PostPosted: Sat Feb 04, 2006 12:23 am    Post subject: [b]Can black writers write white?[/b] Reply with quote

Difficult to say as I have not come across too many black authors who have written stories that predominantly feature white characters. Whether they are major or minor characters something tells me that black authors could have the same probs. For mixed race authors– well maybe there is an advantage in that mixed race authors are able to write about a multitude of people since they are likely to have a variety of people from different races and backgrounds in their lives. If you read Lara by Bernadine Evaristo or White Teeth by Zadie Smith.
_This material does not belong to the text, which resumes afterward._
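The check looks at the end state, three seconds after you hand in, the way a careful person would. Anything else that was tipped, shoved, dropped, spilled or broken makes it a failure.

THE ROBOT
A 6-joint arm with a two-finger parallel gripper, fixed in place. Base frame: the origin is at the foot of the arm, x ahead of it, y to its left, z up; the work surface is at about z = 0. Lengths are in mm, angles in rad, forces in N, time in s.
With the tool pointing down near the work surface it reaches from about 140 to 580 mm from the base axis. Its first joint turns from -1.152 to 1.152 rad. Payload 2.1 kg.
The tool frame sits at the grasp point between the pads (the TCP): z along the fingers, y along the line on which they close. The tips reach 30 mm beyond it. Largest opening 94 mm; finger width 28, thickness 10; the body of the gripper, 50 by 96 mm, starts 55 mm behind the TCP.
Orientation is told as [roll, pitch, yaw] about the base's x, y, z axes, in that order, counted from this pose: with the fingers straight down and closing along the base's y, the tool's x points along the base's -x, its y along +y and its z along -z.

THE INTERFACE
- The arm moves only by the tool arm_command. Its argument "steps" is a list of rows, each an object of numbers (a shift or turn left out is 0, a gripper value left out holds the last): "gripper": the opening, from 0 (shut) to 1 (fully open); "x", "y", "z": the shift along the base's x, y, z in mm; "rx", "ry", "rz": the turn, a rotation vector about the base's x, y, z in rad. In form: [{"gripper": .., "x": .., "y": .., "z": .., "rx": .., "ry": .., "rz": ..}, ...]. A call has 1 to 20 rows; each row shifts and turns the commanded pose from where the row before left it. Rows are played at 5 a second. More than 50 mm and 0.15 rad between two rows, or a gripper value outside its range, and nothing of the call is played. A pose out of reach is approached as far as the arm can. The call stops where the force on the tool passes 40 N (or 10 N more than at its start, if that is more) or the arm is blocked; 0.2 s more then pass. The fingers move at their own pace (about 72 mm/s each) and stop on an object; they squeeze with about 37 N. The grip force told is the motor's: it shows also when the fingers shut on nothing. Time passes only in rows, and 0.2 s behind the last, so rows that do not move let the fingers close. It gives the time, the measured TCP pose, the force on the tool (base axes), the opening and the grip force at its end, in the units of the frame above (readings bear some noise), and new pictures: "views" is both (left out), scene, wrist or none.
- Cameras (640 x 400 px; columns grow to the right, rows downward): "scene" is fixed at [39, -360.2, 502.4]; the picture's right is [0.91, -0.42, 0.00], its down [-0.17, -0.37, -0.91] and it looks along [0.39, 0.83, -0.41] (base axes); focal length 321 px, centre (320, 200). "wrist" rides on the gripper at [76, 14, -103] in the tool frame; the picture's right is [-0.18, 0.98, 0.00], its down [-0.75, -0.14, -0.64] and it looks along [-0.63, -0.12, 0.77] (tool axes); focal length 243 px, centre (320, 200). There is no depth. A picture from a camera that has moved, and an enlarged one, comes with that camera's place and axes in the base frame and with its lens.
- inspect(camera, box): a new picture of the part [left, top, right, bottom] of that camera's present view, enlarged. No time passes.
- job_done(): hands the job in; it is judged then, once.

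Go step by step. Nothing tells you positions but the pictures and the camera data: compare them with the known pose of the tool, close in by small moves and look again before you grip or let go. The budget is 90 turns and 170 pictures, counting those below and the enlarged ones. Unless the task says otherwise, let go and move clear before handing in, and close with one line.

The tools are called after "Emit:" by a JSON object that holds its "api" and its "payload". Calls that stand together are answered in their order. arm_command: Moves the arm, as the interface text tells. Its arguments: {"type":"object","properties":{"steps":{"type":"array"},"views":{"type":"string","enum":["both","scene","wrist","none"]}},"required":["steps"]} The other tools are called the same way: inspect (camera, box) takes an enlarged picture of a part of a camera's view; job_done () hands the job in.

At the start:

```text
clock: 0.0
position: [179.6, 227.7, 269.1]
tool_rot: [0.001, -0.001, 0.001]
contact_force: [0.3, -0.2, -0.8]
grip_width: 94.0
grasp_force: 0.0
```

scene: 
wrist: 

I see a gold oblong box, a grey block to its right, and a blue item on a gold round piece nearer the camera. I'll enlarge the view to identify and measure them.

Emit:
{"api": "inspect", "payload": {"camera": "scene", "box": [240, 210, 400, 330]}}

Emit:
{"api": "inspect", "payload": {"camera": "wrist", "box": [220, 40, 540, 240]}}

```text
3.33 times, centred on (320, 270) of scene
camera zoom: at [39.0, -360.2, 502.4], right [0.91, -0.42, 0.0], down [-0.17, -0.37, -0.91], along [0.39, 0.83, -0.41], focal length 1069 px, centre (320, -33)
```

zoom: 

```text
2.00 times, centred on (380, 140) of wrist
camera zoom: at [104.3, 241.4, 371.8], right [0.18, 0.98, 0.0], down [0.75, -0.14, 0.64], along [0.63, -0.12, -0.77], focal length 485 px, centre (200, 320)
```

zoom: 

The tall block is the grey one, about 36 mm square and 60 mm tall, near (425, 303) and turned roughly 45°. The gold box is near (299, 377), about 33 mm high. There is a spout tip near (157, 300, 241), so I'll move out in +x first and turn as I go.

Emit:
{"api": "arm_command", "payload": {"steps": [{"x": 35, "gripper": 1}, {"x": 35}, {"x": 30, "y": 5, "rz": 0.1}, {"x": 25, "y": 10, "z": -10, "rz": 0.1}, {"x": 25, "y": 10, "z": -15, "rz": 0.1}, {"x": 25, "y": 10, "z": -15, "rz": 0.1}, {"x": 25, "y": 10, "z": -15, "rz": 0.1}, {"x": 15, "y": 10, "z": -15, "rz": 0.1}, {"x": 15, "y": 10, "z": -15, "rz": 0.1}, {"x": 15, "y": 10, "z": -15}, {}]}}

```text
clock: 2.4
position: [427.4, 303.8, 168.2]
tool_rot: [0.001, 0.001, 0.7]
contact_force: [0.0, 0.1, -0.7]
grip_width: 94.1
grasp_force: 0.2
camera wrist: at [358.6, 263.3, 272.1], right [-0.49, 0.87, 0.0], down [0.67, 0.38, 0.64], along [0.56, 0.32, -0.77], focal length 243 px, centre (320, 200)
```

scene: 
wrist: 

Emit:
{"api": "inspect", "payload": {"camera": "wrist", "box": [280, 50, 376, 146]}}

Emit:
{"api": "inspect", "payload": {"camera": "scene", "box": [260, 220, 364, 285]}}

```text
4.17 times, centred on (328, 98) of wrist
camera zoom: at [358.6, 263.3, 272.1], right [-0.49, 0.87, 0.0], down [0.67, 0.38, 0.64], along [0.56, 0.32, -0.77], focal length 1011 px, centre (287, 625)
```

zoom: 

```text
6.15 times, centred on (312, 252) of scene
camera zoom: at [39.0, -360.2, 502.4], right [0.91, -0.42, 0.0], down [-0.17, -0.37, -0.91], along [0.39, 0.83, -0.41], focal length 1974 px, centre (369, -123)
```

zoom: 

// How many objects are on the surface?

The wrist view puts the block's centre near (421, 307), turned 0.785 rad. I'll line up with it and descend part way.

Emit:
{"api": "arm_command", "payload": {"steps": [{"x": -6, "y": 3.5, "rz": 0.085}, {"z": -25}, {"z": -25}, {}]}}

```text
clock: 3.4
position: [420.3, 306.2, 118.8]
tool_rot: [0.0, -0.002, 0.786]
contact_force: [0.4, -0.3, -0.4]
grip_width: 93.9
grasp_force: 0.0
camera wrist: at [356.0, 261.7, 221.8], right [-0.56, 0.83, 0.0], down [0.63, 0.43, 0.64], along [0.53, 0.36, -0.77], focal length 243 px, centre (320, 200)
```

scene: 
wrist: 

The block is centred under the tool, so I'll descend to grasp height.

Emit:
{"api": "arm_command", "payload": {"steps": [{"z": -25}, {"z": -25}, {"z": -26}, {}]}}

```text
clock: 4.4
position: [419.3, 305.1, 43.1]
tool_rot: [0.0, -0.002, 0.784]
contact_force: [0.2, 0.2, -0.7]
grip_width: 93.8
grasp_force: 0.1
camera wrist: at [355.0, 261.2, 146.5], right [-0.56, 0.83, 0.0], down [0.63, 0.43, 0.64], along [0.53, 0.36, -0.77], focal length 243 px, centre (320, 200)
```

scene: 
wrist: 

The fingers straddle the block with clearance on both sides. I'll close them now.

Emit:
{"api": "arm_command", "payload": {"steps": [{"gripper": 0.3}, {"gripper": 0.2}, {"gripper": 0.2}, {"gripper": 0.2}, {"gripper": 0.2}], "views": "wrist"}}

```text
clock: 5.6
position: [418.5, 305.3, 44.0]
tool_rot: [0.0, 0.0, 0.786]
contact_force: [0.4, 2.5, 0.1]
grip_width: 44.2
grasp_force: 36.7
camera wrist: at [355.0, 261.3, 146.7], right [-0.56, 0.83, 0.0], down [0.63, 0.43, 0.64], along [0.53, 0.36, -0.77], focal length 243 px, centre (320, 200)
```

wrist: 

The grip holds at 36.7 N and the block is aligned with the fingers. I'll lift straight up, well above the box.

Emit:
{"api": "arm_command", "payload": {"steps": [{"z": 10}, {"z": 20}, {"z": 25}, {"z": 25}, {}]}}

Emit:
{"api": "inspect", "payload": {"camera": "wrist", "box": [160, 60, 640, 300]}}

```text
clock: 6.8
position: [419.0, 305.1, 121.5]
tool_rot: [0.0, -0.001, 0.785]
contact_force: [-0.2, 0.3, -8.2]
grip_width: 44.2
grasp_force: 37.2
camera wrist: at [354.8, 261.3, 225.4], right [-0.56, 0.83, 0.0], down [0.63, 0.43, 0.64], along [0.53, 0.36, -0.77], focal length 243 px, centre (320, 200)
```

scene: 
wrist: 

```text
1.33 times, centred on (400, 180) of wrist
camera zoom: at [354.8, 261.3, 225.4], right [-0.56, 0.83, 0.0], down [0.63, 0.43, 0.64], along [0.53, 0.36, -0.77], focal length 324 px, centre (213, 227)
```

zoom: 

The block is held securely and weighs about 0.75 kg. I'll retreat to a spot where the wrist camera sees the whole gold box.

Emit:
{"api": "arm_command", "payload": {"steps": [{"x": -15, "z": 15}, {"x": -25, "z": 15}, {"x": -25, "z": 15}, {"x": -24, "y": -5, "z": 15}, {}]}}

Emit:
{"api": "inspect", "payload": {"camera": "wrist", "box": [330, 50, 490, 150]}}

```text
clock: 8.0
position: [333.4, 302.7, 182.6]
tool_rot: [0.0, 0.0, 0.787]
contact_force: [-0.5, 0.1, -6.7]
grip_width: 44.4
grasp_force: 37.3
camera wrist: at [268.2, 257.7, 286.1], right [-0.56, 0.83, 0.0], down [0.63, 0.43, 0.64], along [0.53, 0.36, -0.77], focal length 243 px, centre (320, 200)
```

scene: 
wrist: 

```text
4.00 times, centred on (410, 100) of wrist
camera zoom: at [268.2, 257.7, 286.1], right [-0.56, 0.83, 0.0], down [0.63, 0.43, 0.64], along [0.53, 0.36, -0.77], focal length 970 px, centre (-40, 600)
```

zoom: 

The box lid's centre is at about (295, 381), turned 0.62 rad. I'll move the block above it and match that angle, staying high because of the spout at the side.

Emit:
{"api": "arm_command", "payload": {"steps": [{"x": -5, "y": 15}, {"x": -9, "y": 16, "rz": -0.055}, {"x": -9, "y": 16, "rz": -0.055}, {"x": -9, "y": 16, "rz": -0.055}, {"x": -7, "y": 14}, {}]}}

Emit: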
Both of these authors are of mixed race and their books have characters from different backgrounds who are very convincing. (Check Evaristo’s latest book – Soul Tourists).

As I said somewhere previously on this board I feel, dare I say, safe when reading any of Nadine Gordimer’s books and it is probably because her black characters are so well developed and so well thought out. She creates/writes her black characters as black characters. But if you check crime author James Patterson’s novels which features the black cop Alex Cross who works for the FBI, you will notice that Patterson never allows Cross to slip into any internal commentary. I wonder why that is? John Grisham does similar: in his novel The Last Juror, there is a black female character called Callie. She is a savant, which for Grisham is convenient as he doesn’t have to stress himself in giving her a black speech, which he might find a little difficult to handle.

As I said previously, for me who enjoys reading, it is irritating to read some of these novels when you come across such gross errors or worse still, reading a book that features a black protagonist who is not really black but who is made to think and act white, doesn’t have any hangups on race, doesn’t have too much contact with their own people, who is neutral about everythingand hardly ever gets mad and most important, they are non-threatening.

I hope I have made myself clear on this but if I haven’t then I really don’t know what else I can say to convince y’all. Maybe it’s best to read some of the books I’ve mentioned or the titles given in by the African book group. I’m done.